DATA EXTRACT:

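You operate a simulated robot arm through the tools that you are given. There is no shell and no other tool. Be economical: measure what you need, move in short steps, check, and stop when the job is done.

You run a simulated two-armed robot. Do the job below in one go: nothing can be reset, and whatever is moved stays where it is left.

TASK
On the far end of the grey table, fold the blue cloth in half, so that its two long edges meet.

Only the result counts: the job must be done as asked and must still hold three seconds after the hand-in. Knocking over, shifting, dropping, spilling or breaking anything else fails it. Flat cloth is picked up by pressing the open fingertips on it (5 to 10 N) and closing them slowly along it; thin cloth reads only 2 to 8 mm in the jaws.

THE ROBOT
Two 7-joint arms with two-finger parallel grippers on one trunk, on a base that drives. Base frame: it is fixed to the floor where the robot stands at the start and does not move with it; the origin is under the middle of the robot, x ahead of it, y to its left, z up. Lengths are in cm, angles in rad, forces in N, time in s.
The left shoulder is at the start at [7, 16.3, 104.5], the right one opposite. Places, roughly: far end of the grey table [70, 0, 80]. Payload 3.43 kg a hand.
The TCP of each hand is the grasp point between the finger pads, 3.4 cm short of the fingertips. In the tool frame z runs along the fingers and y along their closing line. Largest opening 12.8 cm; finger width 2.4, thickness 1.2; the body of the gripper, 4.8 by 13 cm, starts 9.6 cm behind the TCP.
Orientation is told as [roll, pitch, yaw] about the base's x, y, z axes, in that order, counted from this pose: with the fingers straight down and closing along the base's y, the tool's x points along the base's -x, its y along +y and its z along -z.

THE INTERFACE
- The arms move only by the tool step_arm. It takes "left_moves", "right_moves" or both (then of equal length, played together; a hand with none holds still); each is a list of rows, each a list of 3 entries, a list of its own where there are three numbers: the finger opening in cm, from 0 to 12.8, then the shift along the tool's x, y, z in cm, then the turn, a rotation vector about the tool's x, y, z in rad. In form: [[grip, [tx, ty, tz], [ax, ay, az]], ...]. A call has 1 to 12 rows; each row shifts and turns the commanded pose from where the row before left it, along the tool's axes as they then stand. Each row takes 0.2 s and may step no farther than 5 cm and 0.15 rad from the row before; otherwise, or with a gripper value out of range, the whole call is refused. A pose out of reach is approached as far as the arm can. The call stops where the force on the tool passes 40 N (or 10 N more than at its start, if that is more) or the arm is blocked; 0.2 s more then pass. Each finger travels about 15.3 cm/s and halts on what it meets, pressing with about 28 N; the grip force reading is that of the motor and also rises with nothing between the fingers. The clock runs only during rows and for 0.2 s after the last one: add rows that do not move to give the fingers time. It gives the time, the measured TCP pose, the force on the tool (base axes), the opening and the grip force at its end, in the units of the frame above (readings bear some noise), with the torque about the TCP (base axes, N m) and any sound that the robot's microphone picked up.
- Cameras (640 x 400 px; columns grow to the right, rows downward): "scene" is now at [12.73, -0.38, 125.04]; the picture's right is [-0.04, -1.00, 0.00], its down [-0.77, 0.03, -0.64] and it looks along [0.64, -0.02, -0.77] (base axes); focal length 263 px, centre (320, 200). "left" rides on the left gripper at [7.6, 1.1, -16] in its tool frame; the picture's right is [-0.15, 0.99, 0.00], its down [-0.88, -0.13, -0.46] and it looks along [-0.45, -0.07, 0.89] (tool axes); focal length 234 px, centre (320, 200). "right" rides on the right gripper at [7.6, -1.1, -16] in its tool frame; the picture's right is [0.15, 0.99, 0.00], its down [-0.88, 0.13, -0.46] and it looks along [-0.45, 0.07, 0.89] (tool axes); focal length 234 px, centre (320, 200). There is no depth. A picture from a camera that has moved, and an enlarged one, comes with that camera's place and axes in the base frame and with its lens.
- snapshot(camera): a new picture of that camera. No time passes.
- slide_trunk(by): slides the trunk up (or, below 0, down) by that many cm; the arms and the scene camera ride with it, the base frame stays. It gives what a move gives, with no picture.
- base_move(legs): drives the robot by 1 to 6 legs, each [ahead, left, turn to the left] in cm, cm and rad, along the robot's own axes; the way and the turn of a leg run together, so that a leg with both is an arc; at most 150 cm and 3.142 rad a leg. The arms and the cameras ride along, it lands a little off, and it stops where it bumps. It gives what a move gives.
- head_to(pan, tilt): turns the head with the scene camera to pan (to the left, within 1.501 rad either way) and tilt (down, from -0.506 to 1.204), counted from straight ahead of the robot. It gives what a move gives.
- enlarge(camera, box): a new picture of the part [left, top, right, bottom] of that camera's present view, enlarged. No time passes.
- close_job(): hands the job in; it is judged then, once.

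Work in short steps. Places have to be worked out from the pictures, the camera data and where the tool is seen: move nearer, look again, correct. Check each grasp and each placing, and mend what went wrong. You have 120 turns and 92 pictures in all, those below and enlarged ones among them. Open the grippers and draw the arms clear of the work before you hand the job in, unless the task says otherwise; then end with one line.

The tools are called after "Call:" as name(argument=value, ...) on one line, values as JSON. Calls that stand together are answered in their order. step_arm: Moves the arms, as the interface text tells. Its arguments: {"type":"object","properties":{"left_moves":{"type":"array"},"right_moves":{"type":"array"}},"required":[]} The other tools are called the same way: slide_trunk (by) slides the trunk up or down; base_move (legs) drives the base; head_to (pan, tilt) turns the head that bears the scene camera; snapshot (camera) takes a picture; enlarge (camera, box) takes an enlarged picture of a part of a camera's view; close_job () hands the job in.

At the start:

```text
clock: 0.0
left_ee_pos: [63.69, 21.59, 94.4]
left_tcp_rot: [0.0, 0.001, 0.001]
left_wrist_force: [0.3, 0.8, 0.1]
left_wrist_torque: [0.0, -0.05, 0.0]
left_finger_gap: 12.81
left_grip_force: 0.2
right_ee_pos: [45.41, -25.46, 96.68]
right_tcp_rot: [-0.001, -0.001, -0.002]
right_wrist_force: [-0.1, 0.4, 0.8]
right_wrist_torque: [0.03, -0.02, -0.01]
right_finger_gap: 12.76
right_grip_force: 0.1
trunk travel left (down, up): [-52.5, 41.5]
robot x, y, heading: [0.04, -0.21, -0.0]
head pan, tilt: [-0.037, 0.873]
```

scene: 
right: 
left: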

PROBLEM TO WORK ON: In the lines above, find each one with "grey" and list it.

SOLUTION:
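On the far end of the grey table, fold the blue cloth in half, so that its two long edges meet.
The left shoulder is at the start at [7, 16.3, 104.5], the right one opposite. Places, roughly: far end of the grey table [70, 0, 80]. Payload 3.43 kg a hand.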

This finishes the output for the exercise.